At 36, this former audiovisual solutions manager for Statoil has been out of work for almost a year, a victim of the state-owned company's savings programme.
“I've been working since I was 16 and I've never been unemployed until now. It feels quite strange,” he says, sitting in his apartment on the leafy outskirts of Stavanger.
“I've heard there are about 300 or 400 people applying for the same job. So it's a tough market,” he sighs.
The oil-rich southwestern region of Norway posts an unemployment rate of 4.1 percent, which looks enviable enough.
But it represents an 81 percent increase from a year ago, and, in a brutal change of fate, is now the highest in the country. Even headhunting firms are letting people go.
All because the price of a barrel of oil has plummeted from more than $100 in early 2014 to around $45 dollars today, inciting oil companies to slash investments and jobs.

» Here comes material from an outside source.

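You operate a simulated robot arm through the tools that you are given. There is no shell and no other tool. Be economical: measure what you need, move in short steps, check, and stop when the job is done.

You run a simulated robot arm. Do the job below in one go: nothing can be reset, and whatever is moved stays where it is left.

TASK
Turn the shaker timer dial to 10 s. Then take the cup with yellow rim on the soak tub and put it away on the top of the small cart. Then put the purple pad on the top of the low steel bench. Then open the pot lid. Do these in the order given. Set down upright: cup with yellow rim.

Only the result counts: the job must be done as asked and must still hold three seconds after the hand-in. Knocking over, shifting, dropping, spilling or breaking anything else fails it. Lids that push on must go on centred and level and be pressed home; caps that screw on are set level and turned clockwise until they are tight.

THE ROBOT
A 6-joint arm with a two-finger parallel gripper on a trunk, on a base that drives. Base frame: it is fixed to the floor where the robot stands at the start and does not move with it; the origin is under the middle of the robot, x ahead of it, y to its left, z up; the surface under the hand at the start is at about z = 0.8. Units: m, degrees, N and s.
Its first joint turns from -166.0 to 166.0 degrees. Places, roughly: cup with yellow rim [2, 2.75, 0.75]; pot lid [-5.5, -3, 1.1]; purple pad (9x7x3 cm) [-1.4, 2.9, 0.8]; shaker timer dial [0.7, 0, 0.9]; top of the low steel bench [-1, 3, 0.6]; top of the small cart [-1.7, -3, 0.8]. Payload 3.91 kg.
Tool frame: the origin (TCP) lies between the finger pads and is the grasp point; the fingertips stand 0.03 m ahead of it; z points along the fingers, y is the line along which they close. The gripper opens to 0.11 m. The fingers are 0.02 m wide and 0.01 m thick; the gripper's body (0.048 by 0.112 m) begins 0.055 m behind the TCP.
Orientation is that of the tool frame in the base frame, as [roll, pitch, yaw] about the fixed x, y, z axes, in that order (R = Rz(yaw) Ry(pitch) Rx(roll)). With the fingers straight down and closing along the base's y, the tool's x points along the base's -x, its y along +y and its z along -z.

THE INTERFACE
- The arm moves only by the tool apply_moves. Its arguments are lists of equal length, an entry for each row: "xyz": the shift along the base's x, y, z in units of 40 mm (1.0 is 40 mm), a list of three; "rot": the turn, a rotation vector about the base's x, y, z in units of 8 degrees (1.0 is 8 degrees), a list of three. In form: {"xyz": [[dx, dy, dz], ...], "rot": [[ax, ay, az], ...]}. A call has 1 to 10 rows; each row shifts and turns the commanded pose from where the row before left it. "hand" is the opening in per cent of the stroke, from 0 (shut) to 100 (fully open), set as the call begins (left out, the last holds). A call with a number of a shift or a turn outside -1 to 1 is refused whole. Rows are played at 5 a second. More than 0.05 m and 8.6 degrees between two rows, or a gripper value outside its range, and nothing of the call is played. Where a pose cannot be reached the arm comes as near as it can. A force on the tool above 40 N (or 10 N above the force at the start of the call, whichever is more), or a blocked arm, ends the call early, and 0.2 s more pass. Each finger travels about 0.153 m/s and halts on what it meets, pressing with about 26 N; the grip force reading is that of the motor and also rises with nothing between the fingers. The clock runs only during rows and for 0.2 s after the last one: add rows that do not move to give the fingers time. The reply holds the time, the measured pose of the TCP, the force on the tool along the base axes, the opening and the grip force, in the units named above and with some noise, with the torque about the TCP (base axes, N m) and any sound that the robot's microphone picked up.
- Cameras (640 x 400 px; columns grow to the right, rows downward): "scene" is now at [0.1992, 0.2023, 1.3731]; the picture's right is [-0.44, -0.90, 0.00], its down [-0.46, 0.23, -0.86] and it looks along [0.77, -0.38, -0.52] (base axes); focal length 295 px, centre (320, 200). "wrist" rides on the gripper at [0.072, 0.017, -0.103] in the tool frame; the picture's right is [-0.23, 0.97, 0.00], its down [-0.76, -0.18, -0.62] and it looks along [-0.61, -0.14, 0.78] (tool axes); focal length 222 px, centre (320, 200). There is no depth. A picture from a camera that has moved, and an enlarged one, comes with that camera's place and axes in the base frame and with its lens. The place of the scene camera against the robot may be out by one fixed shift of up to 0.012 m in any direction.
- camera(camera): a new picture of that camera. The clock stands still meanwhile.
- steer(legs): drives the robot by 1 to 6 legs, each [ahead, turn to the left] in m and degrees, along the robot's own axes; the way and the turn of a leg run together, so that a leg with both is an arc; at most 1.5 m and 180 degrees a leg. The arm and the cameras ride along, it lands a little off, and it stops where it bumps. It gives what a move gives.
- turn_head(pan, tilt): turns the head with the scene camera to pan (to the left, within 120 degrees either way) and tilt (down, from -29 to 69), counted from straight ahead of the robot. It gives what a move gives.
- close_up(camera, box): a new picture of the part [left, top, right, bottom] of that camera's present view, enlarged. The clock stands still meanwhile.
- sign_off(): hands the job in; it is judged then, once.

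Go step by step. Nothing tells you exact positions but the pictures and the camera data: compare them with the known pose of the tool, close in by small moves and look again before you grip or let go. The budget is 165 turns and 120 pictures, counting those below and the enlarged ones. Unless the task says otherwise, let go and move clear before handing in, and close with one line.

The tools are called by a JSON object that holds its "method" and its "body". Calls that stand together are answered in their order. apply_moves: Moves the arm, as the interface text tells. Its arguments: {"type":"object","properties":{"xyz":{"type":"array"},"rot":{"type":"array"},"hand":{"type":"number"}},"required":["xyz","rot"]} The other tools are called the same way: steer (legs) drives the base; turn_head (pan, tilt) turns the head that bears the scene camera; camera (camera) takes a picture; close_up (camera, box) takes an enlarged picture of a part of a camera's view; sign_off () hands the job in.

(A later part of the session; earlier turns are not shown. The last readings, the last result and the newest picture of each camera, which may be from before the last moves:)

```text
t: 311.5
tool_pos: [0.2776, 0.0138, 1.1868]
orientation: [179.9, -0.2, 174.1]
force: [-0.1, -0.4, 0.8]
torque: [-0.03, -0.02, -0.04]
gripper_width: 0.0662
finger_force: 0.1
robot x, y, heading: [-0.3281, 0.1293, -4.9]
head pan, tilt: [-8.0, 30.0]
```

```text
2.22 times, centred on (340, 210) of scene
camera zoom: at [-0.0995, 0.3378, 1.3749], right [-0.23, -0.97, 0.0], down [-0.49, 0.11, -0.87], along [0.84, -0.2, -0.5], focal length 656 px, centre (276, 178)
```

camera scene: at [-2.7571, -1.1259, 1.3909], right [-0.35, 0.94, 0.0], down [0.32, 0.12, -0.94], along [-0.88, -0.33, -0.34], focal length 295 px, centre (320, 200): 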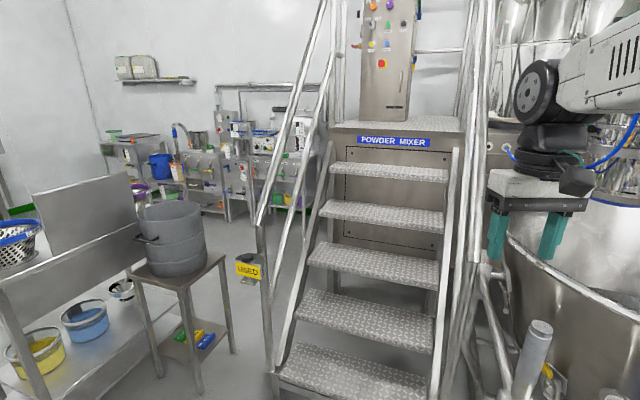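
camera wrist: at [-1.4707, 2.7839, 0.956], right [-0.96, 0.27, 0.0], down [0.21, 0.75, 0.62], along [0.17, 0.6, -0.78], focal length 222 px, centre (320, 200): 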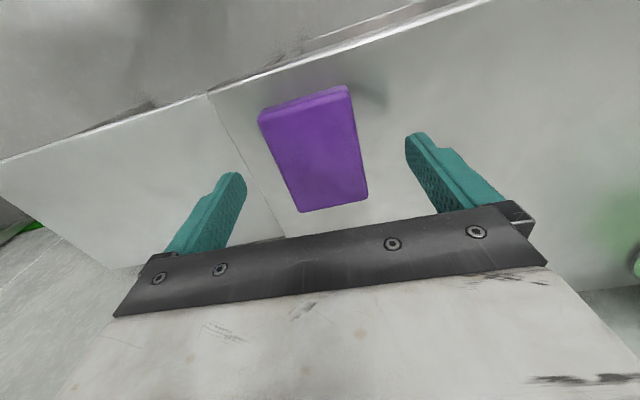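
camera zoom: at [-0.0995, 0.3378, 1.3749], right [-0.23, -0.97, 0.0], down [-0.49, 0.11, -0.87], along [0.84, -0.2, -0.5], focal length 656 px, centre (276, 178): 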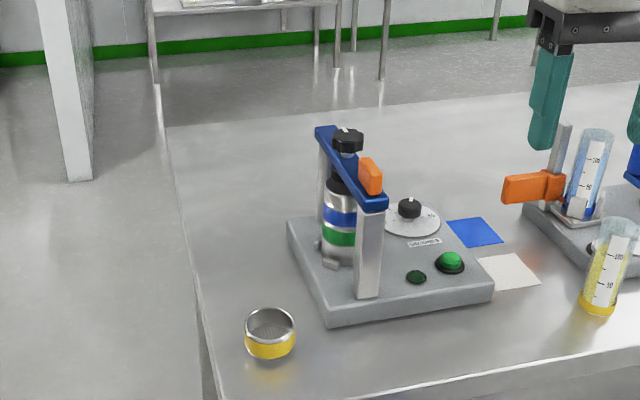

Stavanger, once a cozy fishermen's village, has become an opulent town of 130,000 residents after the 1969 discovery of Ekofisk, a giant offshore field still in operation that ushered Norway into an era of unprecedented prosperity.
A sign that the region has fallen on harder times, three oil services vessels now languish in the docks on the edge of town. And Scandinavian airline SAS has just halted its direct flights to Houston, Texas — the United States' oil hub.
“I check the oil price almost every day,” admits Christine Sagen Vestbo, the Conservative mayor of Stavanger since 2011.
When she began her first term, the town's biggest problem was attracting enough engineers to fill all the job openings. It was the place in Norway where Porsche had its highest market share.
Now, the challenge is to hang on to and create jobs, as Norway tries to build a new future less dependent on black gold.
“I think it's going to get worse in 2016,” says Vestbo.
“We have to develop more jobs in technology in general, in healthcare, in renewable [energy]. We have the technology from the oil and gas industry, we can use that in offshore wind, in solar, and also of course in onshore wind,” she says.
At the Cafe de France, a high-end restaurant where a three-course menu served on Versace plates costs 650 kroner (70 euros, $75), the decline of the offshore sector's glory days is palpable: reservations for companies' annual Christmas dinners are down, and fewer businessmen are passing through town.
“There will always be business happening but companies have very strict guidelines now for when they can take customers out, and we see more people flying in and out instead of staying the night and dining,” the restaurant's owner Emil Heimdal explains.
“Now we might cut the champagne, use Cremant de Bourgogne or another sparkling wine instead,” he adds. “We were probably living too high on the hog before.”
The same goes for the real estate sector. While comparisons are always difficult, the average square metre cost in Stavanger was until recently higher than in the capital Oslo.
But prices have fallen, especially since the end of the summer, and houses stay unsold on the market much longer, says Jan Georg Byberg, the head of a real estate agency in town.
“We have too many people wanting to sell and not enough buyers,” he says.
“The new thing is that people sell before they buy. The psychology has changed: you're worried about what can you get for your own house.”
Meanwhile in Sandnes, on the outskirts of Stavanger, Schurmeyer says he is not stressing out about finding a job yet. But he plans to widen his search field.
“When you go 11 months without work, it changes you personally. I miss working.”